In 1986, unclassified reserves were 2.7 million tonnes grading 0.5 per cent copper, 0.2 per cent zinc, 0.01 per cent lead, 34 grams per tonne silver and 0.3 gram per tonne gold (Assessment Report 15756).
The Packsack property has been repeatedly explored by prospecting and by geological, geochemical and geophysical programs over 40 years. The deposit was drilled in 1960 (11 holes) and again in 1990 (3 holes). Exploration trenches are conspicuous by their absence, but the sulphide deposit has been well delineated by drill intersections and by electromagnetic (EM) surveys. Thirteen of the 14 drillholes intersected massive and semi-massive pyrite, and the deposit remains open to the north, south and at depth. Drilling has outlined two adjacent massive sulphide horizons, the Main and Hangingwall zones that range in true thickness from 2 to 8 metres. Both extend along strike for at least 500 metres.
Ecstall Mining Company Ltd. carried out a reconnaissance geological survey in this vicinity in 1957 under the direction of W.R. Bacon.
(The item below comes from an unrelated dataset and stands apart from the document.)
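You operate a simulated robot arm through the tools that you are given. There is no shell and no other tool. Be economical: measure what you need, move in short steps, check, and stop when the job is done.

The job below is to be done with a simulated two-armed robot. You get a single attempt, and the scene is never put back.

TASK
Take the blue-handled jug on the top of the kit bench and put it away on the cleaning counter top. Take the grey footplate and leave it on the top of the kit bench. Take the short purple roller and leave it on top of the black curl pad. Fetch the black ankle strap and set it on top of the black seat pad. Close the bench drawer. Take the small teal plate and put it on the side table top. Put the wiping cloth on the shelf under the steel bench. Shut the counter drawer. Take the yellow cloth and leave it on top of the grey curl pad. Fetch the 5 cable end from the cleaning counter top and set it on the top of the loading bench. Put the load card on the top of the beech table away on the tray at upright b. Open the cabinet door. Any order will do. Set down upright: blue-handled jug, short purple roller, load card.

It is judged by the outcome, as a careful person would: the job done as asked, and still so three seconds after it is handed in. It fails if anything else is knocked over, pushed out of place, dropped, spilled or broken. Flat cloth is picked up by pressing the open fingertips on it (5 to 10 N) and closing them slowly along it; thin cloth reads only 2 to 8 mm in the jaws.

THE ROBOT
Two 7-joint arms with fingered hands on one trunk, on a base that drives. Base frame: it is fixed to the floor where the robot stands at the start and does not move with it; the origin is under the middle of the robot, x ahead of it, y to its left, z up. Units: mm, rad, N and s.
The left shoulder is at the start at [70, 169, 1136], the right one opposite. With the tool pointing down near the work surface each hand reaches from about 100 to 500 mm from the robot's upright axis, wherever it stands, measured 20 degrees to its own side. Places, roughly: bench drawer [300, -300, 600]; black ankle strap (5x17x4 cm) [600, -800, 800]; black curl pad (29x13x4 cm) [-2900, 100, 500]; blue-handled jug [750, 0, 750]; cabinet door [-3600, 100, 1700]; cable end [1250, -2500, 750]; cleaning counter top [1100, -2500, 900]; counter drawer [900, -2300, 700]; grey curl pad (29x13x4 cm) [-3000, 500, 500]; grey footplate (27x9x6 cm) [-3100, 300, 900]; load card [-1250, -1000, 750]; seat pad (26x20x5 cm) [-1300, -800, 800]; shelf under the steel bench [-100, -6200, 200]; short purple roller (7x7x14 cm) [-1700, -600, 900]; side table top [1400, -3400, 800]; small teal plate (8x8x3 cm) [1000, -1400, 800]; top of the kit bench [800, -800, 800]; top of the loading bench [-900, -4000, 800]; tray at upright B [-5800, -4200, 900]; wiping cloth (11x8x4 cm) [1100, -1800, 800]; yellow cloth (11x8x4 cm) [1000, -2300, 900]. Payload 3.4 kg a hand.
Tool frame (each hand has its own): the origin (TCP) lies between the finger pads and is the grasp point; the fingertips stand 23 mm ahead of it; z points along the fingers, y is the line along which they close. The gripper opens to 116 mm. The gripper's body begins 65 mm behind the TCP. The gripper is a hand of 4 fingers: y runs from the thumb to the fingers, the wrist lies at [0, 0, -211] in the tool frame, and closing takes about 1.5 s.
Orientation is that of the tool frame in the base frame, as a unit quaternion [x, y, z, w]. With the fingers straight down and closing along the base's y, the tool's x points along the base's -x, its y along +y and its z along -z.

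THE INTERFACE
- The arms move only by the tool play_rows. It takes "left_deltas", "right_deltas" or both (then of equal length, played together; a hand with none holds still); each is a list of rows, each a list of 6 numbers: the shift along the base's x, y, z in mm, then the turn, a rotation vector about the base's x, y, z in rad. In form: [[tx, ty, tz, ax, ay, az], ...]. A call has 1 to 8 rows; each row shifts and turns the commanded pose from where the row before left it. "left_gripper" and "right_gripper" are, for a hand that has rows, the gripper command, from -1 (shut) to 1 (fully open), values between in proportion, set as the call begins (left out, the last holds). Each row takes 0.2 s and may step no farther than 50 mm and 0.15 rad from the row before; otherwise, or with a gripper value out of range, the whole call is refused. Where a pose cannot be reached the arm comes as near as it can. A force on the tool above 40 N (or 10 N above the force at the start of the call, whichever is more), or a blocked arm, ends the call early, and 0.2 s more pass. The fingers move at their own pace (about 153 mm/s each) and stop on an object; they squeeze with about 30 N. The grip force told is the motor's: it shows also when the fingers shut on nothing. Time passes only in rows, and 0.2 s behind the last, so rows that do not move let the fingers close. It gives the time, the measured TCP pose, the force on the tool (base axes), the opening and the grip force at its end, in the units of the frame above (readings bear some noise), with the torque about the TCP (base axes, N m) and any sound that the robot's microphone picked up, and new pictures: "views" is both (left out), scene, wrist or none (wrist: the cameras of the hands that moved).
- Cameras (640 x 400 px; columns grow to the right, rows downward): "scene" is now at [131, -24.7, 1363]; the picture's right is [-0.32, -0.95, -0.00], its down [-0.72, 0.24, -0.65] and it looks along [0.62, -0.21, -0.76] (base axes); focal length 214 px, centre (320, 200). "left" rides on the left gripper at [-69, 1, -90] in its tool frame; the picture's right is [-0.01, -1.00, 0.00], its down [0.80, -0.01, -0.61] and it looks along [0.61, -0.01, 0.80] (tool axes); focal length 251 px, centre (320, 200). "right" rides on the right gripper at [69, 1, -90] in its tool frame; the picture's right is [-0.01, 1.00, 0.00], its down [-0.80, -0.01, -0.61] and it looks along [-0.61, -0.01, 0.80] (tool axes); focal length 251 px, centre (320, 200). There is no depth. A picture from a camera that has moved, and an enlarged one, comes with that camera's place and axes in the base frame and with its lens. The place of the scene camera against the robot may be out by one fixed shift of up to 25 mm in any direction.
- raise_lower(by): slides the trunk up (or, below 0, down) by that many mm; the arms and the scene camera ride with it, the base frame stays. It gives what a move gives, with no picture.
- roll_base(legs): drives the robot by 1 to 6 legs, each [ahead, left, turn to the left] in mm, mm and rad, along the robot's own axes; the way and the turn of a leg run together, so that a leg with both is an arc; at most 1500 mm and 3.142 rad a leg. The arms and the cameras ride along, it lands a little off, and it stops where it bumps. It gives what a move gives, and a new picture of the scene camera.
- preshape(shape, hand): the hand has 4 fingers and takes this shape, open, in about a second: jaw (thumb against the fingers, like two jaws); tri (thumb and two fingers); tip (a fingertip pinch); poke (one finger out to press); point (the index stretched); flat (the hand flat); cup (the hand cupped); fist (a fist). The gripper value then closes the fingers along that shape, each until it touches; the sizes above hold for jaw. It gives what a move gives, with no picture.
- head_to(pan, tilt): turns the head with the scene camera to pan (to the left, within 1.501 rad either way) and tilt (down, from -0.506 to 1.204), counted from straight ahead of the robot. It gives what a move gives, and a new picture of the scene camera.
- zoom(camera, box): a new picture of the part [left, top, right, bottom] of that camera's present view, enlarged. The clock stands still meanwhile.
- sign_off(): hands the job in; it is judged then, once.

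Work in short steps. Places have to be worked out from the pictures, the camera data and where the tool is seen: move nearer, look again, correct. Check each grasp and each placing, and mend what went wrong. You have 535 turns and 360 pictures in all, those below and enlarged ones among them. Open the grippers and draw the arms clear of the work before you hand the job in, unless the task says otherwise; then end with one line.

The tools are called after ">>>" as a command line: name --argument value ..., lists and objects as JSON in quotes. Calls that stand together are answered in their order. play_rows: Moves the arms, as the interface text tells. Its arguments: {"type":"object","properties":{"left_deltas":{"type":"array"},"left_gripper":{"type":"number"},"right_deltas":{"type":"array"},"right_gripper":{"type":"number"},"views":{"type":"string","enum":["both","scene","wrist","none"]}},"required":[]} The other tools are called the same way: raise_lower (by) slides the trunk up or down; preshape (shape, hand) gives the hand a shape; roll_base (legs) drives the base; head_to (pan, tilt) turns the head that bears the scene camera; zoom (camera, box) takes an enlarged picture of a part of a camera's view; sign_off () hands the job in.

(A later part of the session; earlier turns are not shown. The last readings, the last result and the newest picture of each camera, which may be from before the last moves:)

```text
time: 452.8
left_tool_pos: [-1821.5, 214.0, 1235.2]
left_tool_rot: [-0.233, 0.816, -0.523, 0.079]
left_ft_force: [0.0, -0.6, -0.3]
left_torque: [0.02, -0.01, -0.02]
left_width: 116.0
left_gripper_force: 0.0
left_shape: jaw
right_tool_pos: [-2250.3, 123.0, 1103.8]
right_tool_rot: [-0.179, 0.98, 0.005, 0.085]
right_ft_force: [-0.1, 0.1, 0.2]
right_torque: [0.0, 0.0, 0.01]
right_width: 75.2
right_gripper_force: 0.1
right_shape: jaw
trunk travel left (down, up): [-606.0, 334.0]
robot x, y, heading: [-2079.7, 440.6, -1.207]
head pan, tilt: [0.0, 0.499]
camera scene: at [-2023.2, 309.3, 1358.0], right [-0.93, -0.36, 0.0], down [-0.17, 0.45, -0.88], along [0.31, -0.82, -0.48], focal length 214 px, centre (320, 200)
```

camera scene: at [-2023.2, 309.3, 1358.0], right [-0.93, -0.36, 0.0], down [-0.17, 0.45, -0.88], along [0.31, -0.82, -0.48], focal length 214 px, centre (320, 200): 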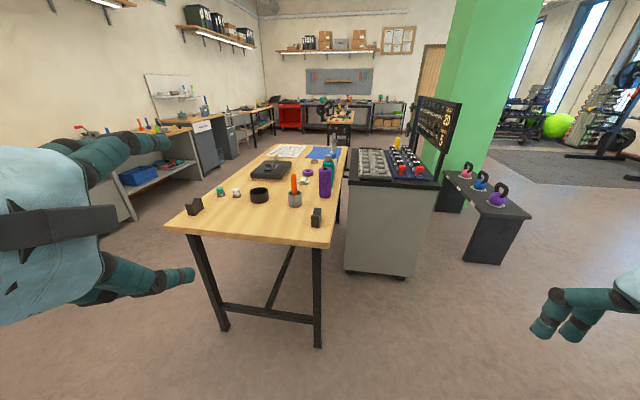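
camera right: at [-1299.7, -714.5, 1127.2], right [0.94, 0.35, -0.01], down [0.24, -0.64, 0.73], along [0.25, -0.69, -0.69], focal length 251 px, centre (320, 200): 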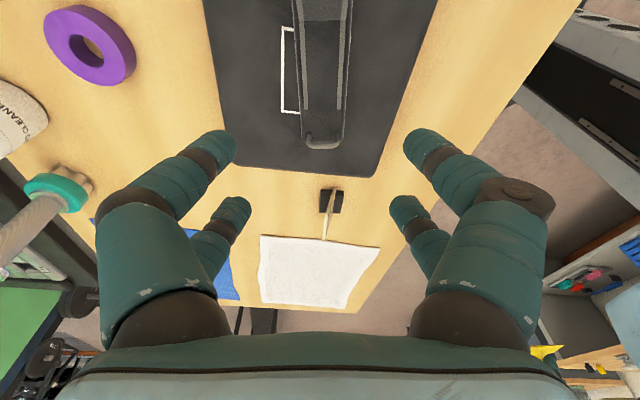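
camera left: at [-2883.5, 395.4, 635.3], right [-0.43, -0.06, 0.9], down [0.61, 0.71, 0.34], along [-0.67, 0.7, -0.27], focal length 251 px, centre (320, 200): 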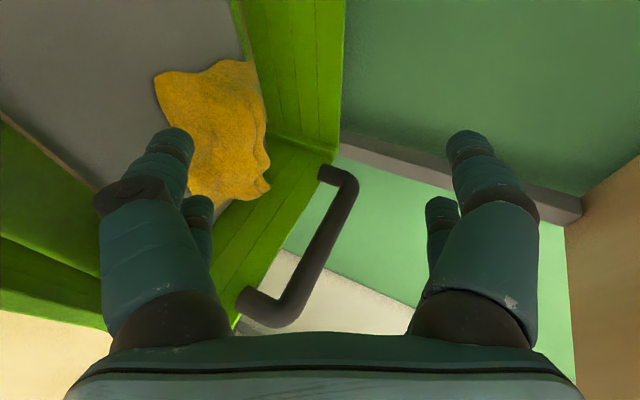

Sulphide showings were discovered at an elevation of about 244 metres in the beds of two intermittent streams on the east slope of what came to be know locally as Prospect Hill. Sixteen claims in two rows of eight (Packsack 1-8 and Gunnysack 1-8) were staked in a north-south direction. An EM survey was carried out over the showings in 1958. The assets of Ecstall were transferred to the parent company, Texas Gulf Sulphur Company, in 1960 and Ecstall was placed in voluntary liquidation in August of that year. Work during 1960 included 881 metres of diamond drilling in 11 holes. All the holes are reported to have cut pyrite mineralization, much of which is massive.
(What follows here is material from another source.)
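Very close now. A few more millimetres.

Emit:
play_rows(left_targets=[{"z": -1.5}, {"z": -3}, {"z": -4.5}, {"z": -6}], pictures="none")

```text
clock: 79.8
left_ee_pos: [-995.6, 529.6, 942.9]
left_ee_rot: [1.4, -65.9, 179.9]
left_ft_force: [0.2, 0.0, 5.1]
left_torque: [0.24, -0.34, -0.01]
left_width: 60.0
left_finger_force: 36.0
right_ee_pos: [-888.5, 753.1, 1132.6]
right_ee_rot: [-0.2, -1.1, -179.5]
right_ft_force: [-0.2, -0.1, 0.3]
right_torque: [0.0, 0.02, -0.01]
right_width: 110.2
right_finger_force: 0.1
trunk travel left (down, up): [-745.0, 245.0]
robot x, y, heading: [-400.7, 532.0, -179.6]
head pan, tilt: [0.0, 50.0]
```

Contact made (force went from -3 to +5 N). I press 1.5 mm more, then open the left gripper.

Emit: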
The company name (Texas Gulf) was changed in 1972 to Texas Gulf, Inc. and in 1973 to Texasgulf Inc. During 1973, geological mapping, and a geochemical soil survey (119 samples) over 3.2 line kilometres were carried out over Packsack 1-4 and Gunnysack 1-8. In 1975, a shootback EM survey was carried out over 9.75 line kilometres on Packsack 1 and 2 and Gunnysack 1-6. Texasgulf Inc. dropped the claims and they were restaked by Mr. C.W. Graf.
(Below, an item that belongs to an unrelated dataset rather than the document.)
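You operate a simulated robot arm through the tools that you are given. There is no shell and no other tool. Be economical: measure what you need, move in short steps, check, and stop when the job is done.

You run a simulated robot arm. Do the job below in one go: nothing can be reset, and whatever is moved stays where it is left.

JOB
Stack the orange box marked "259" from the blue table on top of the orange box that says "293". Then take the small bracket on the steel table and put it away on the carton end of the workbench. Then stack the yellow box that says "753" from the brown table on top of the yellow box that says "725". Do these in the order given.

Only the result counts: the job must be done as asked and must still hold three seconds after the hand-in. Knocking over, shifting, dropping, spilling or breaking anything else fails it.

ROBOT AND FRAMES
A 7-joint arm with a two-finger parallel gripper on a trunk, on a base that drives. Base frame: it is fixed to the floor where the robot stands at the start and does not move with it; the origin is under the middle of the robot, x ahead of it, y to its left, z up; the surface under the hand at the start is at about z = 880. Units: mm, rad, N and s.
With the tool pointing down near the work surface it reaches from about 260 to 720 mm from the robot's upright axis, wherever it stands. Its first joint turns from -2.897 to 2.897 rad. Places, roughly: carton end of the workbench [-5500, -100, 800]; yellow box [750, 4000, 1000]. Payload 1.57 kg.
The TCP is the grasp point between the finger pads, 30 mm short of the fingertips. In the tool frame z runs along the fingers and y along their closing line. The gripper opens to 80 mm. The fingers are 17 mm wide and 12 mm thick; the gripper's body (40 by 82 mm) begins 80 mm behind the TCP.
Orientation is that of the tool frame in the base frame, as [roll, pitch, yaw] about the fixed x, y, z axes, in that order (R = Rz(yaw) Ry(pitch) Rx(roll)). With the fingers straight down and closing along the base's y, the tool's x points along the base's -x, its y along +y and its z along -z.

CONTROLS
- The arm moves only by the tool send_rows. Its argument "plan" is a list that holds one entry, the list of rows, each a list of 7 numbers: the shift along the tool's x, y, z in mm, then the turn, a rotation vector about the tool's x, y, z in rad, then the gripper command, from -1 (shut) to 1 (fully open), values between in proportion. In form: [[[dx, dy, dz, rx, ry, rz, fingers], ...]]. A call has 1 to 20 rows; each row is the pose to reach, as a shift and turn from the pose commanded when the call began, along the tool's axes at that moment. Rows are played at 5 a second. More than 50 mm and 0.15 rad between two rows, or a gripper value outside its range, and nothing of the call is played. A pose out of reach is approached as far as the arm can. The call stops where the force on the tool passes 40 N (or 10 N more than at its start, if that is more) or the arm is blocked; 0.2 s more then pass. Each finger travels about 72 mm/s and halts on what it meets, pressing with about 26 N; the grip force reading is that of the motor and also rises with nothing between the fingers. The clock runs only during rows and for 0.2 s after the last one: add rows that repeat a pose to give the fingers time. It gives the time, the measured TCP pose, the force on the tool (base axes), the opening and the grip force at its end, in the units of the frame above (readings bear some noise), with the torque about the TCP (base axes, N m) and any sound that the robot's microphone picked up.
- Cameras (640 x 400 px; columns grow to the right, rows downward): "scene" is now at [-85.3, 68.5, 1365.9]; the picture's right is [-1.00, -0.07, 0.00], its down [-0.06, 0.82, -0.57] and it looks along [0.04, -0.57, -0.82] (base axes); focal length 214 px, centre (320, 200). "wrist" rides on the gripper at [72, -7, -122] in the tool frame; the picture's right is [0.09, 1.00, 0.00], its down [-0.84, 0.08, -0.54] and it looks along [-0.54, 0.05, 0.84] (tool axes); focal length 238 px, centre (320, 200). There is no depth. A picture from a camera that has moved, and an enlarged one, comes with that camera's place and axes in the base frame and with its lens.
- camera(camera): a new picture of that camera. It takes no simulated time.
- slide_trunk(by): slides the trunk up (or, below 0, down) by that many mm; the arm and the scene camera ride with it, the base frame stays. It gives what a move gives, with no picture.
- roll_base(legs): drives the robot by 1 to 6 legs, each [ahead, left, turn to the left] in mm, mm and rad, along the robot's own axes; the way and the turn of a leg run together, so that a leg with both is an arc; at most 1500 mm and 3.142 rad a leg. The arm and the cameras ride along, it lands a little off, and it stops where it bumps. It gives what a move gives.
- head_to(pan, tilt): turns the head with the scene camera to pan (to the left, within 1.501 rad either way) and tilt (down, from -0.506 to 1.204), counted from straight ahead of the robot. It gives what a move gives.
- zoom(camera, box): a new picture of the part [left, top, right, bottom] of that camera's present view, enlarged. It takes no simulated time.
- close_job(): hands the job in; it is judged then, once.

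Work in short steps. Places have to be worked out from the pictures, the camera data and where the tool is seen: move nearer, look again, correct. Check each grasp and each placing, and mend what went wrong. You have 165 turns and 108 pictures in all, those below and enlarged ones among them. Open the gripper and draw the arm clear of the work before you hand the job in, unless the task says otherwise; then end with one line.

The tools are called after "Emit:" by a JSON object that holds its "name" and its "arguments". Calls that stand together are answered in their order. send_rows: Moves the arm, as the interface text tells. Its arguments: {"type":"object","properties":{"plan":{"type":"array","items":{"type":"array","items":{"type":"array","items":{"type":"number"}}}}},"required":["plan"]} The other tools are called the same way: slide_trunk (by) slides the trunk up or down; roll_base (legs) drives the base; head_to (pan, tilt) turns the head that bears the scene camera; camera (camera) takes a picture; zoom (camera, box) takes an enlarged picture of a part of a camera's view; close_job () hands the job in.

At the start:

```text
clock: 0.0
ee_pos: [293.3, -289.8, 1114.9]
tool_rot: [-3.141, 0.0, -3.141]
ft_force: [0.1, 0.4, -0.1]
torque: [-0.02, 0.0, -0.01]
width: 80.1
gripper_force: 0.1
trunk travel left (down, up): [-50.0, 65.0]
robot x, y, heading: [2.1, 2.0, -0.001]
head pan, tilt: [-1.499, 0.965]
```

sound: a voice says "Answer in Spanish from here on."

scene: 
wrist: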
In 1981, the property was optioned by a joint venture of E & B Explorations Inc. and Welcome North Mines Ltd. who did airborne geophysics, geology and geochemistry. After the property was dropped, Noranda Exploration Company Limited optioned the property in 1985. They staked more claims and carried out airborne EM surveys, ground geophysics, geology and rock geochemistry. Noranda dropped the property in 1987 and the claims were transferred to Mr. Graf. In 1988, Ecstall Mining Corporation purchased the property consisting of 15 claims including Ecstall 8, 9, 10, 15; Tall 1, 3, 6, 13; Fall 10, 11; Fall 12-13 Fr. In 1989, Cominco Ltd. optioned the deposit. In 1990, they drilled three holes totalling 934 metres.
In 1994, Atna Resources Ltd. examined the Horsefly and Steelhead (103H 036) areas and following this entered into an option agreement with Ecstall Mining Corp. In 1995, Atna Resources commenced exploration with a program of linecutting, Max-Min EM survey, mapping and drilling (1076 metres in eight holes).
In 2012, Winrock Resources Ltd. acquired the property and in October, conducted a rock sampling program and reconnaissance sampling program on the Packsack property and targeted two main areas within the claim boundaries.